Netos, sempre netos

Alegria de avô é falar sobre os netos. Assunto não falta. Desde aquelas “tiradas” inesperadas que nos deixam com cara de “ah! é?”, às descobertas do que eles fazem com um celular, ou até mesmo as lembranças das viagens. O fato é que tudo acaba sendo motivo para falar neles. No meu caso são seis os que dão essas razões. Sendo de três filhos diferentes, o contato com eles não se dá de forma única, sendo, por vários motivos, mais intenso com uns do que com outros. Exatamente por isso o convívio mais frequente com um deles acaba tornando-o “figurinha fácil” para ser citado nas crônicas.

Alguns desses episódios: ainda pequeno, numa viagem de longa distância de carro entre João Pessoa e Salvador, depois de acordar e dormir e acordar umas tantas vezes, e de muitos “já chegou?”, finalizou com essa: o fim do mundo já está perto, vô?

Numa outra ocasião, na ida para a escola, falávamos sobre a sua participação nas aulas. Sempre falante e com opinião a dar sobre tudo, se queixou que uma colega pediu para ele calar a boca. Apresentei-lhe uma “inocente” sugestão: sempre que viessem reclamar para ele calar a boca que respondesse com a famosa “cala a boca já morreu, quem manda na minha boca sou eu”. “Na lata”, veio a pergunta: “posso dizer assim com a professora também?”. E lá fiquei eu, com cara de “mais mais fonfon”, tentando explicar pra uma criança de sete anos que aquilo que eu disse vale para um caso, mas para o outro não convém.

De outra vez, ainda nessa mesma idade, conversávamos sobre cuidados com os avós na velhice e a minha expectativa que ele, crescido, me servisse de companhia quando precisasse desse apoio. E ele saiu-se com essa: “Vô, até completar dezoito anos eu cuido de você, mas depois disso não vou poder mais, pois eu vou ter que cuidar da minha vida”.

Com o passar dos anos, aqui acolá eu lembrava dessa conversa e rememorava com ele, fazendo conta do tempo. Até que o raio caiu em forma de resultado das notas do Enem. Por conta de seus esforços, ele obteve uma boa média que deve ser traduzida por uma vaga no ensino público, cursando uma Universidade Federal. Alegrei-me com a apuração e, na mesma hora, a tal lembrança voltou, e com força. E assim como os números não mentem, o calendário também é implacável: daqui a dois meses coincidindo com a sua entrada na universidade, ele completará os dezoito anos, por mim tão temidos, exatamente a idade que, segundo ele, o desobrigaria de cuidar de mim, para cuidar de si, da sua vida. A porta está aberta, a faculdade o espera para trilhar um caminho profissional que deve garantir a sua autonomia em breve. Este é o meu desejo.
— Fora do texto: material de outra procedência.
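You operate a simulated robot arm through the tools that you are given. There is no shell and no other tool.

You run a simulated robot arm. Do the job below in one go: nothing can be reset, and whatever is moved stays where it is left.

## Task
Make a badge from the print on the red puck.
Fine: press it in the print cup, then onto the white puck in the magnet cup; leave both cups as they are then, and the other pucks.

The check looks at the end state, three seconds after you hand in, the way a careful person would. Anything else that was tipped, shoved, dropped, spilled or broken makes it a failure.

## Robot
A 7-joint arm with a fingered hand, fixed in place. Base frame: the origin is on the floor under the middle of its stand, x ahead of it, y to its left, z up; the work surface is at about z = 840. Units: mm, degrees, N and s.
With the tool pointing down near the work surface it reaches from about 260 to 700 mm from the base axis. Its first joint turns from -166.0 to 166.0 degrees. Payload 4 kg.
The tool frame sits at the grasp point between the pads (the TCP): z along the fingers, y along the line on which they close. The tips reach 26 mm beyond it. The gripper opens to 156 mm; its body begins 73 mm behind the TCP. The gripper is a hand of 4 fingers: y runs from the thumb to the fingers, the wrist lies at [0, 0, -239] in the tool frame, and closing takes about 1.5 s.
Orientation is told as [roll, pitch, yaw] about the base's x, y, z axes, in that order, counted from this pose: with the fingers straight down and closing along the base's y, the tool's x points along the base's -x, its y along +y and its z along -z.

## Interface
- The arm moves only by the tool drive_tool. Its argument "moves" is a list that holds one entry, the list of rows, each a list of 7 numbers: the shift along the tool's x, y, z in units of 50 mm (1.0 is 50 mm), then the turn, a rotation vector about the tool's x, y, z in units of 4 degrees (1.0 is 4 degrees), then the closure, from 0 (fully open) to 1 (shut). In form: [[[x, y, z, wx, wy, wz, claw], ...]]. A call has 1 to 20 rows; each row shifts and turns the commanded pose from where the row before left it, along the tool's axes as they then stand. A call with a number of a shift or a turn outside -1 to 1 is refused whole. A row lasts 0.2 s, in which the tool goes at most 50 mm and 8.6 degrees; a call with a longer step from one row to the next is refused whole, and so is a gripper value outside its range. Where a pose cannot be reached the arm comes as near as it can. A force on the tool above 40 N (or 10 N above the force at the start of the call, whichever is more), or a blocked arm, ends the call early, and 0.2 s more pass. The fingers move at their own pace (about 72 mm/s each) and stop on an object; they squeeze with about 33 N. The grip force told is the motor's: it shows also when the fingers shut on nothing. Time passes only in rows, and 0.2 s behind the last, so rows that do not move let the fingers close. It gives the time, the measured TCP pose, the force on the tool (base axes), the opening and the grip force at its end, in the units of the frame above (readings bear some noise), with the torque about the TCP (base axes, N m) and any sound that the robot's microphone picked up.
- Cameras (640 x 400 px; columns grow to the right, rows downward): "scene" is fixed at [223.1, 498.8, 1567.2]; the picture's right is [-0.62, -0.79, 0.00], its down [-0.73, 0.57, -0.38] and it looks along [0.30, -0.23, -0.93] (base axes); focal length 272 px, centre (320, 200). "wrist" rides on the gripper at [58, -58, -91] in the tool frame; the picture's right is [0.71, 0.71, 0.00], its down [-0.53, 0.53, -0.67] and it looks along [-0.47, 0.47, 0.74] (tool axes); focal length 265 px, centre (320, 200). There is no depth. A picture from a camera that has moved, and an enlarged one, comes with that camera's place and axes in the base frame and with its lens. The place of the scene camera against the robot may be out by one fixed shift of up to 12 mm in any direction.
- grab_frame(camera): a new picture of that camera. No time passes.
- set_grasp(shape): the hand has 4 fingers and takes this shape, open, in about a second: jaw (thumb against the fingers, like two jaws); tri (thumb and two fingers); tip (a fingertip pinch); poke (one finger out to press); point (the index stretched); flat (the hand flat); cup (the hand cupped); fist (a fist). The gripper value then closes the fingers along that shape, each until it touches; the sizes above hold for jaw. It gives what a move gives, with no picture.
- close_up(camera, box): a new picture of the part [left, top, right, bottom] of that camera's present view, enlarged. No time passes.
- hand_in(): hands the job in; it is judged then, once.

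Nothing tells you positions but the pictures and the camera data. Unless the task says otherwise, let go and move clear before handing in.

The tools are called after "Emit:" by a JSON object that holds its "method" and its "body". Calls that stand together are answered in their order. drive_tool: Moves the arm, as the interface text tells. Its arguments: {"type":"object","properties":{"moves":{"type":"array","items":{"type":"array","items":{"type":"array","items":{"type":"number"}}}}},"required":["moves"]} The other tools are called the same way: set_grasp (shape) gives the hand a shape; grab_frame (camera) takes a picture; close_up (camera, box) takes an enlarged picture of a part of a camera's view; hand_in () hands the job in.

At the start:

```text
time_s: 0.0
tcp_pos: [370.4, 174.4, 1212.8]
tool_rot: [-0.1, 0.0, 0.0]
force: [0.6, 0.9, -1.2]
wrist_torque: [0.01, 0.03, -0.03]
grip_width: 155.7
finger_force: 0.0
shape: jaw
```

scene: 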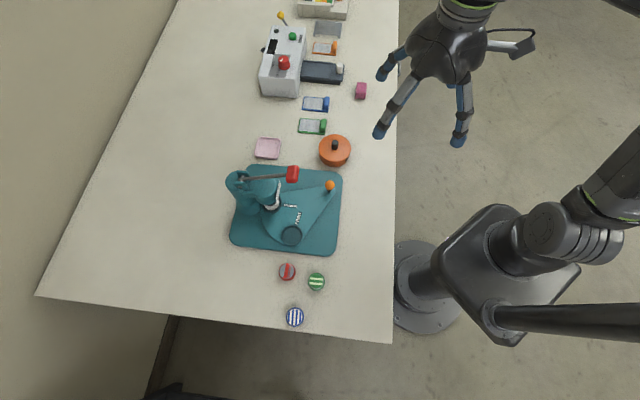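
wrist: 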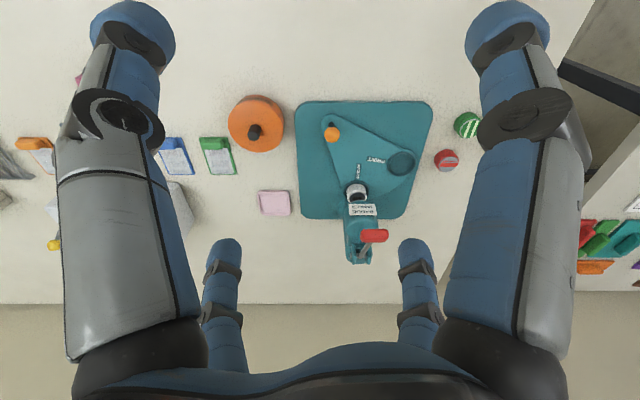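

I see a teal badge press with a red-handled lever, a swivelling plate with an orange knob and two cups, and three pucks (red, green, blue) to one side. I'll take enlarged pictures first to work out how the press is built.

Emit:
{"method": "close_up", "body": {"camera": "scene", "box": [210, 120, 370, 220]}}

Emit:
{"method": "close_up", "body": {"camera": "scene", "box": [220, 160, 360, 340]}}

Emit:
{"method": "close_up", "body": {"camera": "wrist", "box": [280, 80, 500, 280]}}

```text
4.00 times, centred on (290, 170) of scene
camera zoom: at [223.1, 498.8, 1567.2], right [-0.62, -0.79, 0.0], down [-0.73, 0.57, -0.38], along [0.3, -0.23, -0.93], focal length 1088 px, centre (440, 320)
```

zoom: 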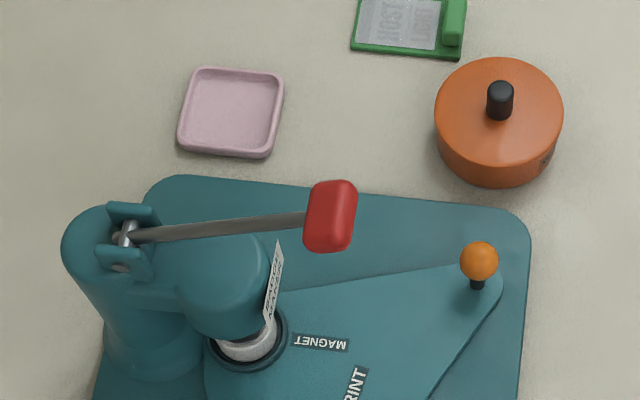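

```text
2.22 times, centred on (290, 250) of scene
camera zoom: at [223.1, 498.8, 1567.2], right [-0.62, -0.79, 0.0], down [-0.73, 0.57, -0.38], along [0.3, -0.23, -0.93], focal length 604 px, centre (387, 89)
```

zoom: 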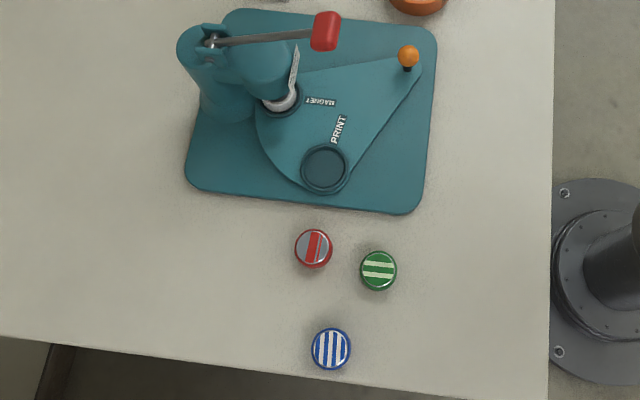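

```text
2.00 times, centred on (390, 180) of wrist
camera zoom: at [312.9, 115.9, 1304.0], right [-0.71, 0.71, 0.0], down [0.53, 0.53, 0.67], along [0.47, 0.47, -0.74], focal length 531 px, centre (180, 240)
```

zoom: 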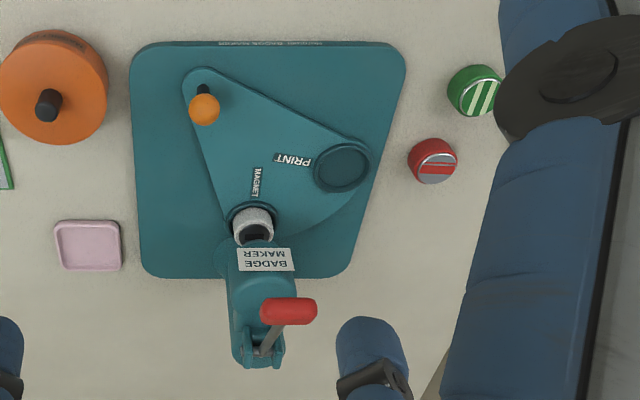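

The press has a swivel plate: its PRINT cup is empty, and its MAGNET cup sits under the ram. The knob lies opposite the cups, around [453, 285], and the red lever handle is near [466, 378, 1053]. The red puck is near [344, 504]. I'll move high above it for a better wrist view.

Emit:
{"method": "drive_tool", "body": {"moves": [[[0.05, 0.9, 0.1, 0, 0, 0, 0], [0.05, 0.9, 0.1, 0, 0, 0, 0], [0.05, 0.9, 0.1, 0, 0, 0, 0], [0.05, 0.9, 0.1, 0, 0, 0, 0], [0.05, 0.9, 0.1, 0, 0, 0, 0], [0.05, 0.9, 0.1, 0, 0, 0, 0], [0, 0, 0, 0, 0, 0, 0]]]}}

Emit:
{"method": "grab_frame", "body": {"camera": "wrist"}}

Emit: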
Se, como disse Gibran, “teus filhos não são teus filhos. São filhos e filhas da vida, anelando por si própria. Vêm através de ti, mas não de ti. E embora estejam contigo, a ti não pertencem”, imagine os netos. Esses é que não pertencem mesmo...Só espero que ele atenue a sua fala de onze anos atrás e dedique só um pouquinho do seu tempo a me fazer companhia. Com certeza a literatura será um dos temas das nossas conversas, como costuma ser agora.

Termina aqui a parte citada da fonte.